Data section =>
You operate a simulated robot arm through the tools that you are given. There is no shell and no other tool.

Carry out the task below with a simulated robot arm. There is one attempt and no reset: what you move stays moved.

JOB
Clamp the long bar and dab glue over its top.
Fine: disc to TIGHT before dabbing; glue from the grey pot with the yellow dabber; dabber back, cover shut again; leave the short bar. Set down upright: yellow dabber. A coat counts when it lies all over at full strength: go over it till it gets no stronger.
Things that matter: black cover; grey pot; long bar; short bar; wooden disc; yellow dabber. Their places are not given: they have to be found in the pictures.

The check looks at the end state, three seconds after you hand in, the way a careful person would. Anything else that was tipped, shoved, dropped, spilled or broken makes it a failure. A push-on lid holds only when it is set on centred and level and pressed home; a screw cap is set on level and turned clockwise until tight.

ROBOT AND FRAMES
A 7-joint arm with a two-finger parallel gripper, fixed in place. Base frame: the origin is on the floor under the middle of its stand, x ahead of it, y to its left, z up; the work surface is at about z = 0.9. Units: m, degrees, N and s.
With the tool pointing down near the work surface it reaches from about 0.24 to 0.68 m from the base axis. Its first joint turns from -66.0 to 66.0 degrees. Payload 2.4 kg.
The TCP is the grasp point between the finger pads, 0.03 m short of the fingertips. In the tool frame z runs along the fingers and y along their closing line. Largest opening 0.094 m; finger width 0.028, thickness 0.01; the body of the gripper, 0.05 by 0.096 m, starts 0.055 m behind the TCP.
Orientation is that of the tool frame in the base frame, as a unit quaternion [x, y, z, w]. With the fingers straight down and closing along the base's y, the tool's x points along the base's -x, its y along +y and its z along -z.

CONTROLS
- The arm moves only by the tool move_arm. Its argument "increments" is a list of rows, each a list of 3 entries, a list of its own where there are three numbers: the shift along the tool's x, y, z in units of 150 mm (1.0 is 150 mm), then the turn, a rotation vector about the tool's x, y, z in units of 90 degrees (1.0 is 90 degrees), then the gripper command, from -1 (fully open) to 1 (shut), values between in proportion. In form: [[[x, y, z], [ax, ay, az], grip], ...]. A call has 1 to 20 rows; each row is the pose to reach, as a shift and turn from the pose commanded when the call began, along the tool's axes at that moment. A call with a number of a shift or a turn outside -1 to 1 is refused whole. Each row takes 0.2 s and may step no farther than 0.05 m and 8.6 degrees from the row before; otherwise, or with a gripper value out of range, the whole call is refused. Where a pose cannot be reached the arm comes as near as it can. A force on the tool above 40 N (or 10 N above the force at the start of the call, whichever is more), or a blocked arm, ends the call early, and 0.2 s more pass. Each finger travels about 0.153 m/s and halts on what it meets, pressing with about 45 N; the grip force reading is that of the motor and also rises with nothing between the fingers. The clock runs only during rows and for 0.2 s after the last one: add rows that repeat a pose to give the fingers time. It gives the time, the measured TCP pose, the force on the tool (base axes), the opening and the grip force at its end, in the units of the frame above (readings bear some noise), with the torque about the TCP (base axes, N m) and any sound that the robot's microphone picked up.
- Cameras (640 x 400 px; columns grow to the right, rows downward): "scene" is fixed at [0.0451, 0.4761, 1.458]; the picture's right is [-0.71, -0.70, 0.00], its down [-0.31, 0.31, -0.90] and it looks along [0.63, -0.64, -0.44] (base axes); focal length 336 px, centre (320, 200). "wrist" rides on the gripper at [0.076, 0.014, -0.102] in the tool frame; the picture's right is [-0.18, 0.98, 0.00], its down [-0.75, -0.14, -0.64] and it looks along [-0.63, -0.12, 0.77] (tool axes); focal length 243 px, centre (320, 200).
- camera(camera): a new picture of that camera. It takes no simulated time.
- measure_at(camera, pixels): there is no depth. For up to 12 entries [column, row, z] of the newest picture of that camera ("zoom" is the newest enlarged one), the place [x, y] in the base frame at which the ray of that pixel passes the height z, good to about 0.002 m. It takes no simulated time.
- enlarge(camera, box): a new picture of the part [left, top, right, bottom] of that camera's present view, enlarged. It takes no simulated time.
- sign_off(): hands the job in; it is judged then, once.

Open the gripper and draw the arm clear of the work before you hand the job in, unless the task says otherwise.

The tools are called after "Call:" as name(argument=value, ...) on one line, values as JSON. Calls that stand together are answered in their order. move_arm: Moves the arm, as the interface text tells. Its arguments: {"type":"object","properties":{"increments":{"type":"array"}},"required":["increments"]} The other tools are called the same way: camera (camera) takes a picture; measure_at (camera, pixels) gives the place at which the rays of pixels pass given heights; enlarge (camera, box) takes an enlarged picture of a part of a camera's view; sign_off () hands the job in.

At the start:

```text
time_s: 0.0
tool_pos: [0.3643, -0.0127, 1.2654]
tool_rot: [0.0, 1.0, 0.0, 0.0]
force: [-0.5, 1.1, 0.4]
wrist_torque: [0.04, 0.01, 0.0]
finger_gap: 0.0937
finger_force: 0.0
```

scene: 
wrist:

Given problem => Transcribe all of the material exactly. Omit nothing.

Task answer =>
You operate a simulated robot arm through the tools that you are given. There is no shell and no other tool.

Carry out the task below with a simulated robot arm. There is one attempt and no reset: what you move stays moved.

JOB
Clamp the long bar and dab glue over its top.
Fine: disc to TIGHT before dabbing; glue from the grey pot with the yellow dabber; dabber back, cover shut again; leave the short bar. Set down upright: yellow dabber. A coat counts when it lies all over at full strength: go over it till it gets no stronger.
Things that matter: black cover; grey pot; long bar; short bar; wooden disc; yellow dabber. Their places are not given: they have to be found in the pictures.

The check looks at the end state, three seconds after you hand in, the way a careful person would. Anything else that was tipped, shoved, dropped, spilled or broken makes it a failure. A push-on lid holds only when it is set on centred and level and pressed home; a screw cap is set on level and turned clockwise until tight.

ROBOT AND FRAMES
A 7-joint arm with a two-finger parallel gripper, fixed in place. Base frame: the origin is on the floor under the middle of its stand, x ahead of it, y to its left, z up; the work surface is at about z = 0.9. Units: m, degrees, N and s.
With the tool pointing down near the work surface it reaches from about 0.24 to 0.68 m from the base axis. Its first joint turns from -66.0 to 66.0 degrees. Payload 2.4 kg.
The TCP is the grasp point between the finger pads, 0.03 m short of the fingertips. In the tool frame z runs along the fingers and y along their closing line. Largest opening 0.094 m; finger width 0.028, thickness 0.01; the body of the gripper, 0.05 by 0.096 m, starts 0.055 m behind the TCP.
Orientation is that of the tool frame in the base frame, as a unit quaternion [x, y, z, w]. With the fingers straight down and closing along the base's y, the tool's x points along the base's -x, its y along +y and its z along -z.

CONTROLS
- The arm moves only by the tool move_arm. Its argument "increments" is a list of rows, each a list of 3 entries, a list of its own where there are three numbers: the shift along the tool's x, y, z in units of 150 mm (1.0 is 150 mm), then the turn, a rotation vector about the tool's x, y, z in units of 90 degrees (1.0 is 90 degrees), then the gripper command, from -1 (fully open) to 1 (shut), values between in proportion. In form: [[[x, y, z], [ax, ay, az], grip], ...]. A call has 1 to 20 rows; each row is the pose to reach, as a shift and turn from the pose commanded when the call began, along the tool's axes at that moment. A call with a number of a shift or a turn outside -1 to 1 is refused whole. Each row takes 0.2 s and may step no farther than 0.05 m and 8.6 degrees from the row before; otherwise, or with a gripper value out of range, the whole call is refused. Where a pose cannot be reached the arm comes as near as it can. A force on the tool above 40 N (or 10 N above the force at the start of the call, whichever is more), or a blocked arm, ends the call early, and 0.2 s more pass. Each finger travels about 0.153 m/s and halts on what it meets, pressing with about 45 N; the grip force reading is that of the motor and also rises with nothing between the fingers. The clock runs only during rows and for 0.2 s after the last one: add rows that repeat a pose to give the fingers time. It gives the time, the measured TCP pose, the force on the tool (base axes), the opening and the grip force at its end, in the units of the frame above (readings bear some noise), with the torque about the TCP (base axes, N m) and any sound that the robot's microphone picked up.
- Cameras (640 x 400 px; columns grow to the right, rows downward): "scene" is fixed at [0.0451, 0.4761, 1.458]; the picture's right is [-0.71, -0.70, 0.00], its down [-0.31, 0.31, -0.90] and it looks along [0.63, -0.64, -0.44] (base axes); focal length 336 px, centre (320, 200). "wrist" rides on the gripper at [0.076, 0.014, -0.102] in the tool frame; the picture's right is [-0.18, 0.98, 0.00], its down [-0.75, -0.14, -0.64] and it looks along [-0.63, -0.12, 0.77] (tool axes); focal length 243 px, centre (320, 200).
- camera(camera): a new picture of that camera. It takes no simulated time.
- measure_at(camera, pixels): there is no depth. For up to 12 entries [column, row, z] of the newest picture of that camera ("zoom" is the newest enlarged one), the place [x, y] in the base frame at which the ray of that pixel passes the height z, good to about 0.002 m. It takes no simulated time.
- enlarge(camera, box): a new picture of the part [left, top, right, bottom] of that camera's present view, enlarged. It takes no simulated time.
- sign_off(): hands the job in; it is judged then, once.

Open the gripper and draw the arm clear of the work before you hand the job in, unless the task says otherwise.

The tools are called after "Call:" as name(argument=value, ...) on one line, values as JSON. Calls that stand together are answered in their order. move_arm: Moves the arm, as the interface text tells. Its arguments: {"type":"object","properties":{"increments":{"type":"array"}},"required":["increments"]} The other tools are called the same way: camera (camera) takes a picture; measure_at (camera, pixels) gives the place at which the rays of pixels pass given heights; enlarge (camera, box) takes an enlarged picture of a part of a camera's view; sign_off () hands the job in.

At the start:

```text
time_s: 0.0
tool_pos: [0.3643, -0.0127, 1.2654]
tool_rot: [0.0, 1.0, 0.0, 0.0]
force: [-0.5, 1.1, 0.4]
wrist_torque: [0.04, 0.01, 0.0]
finger_gap: 0.0937
finger_force: 0.0
```

scene: 
wrist:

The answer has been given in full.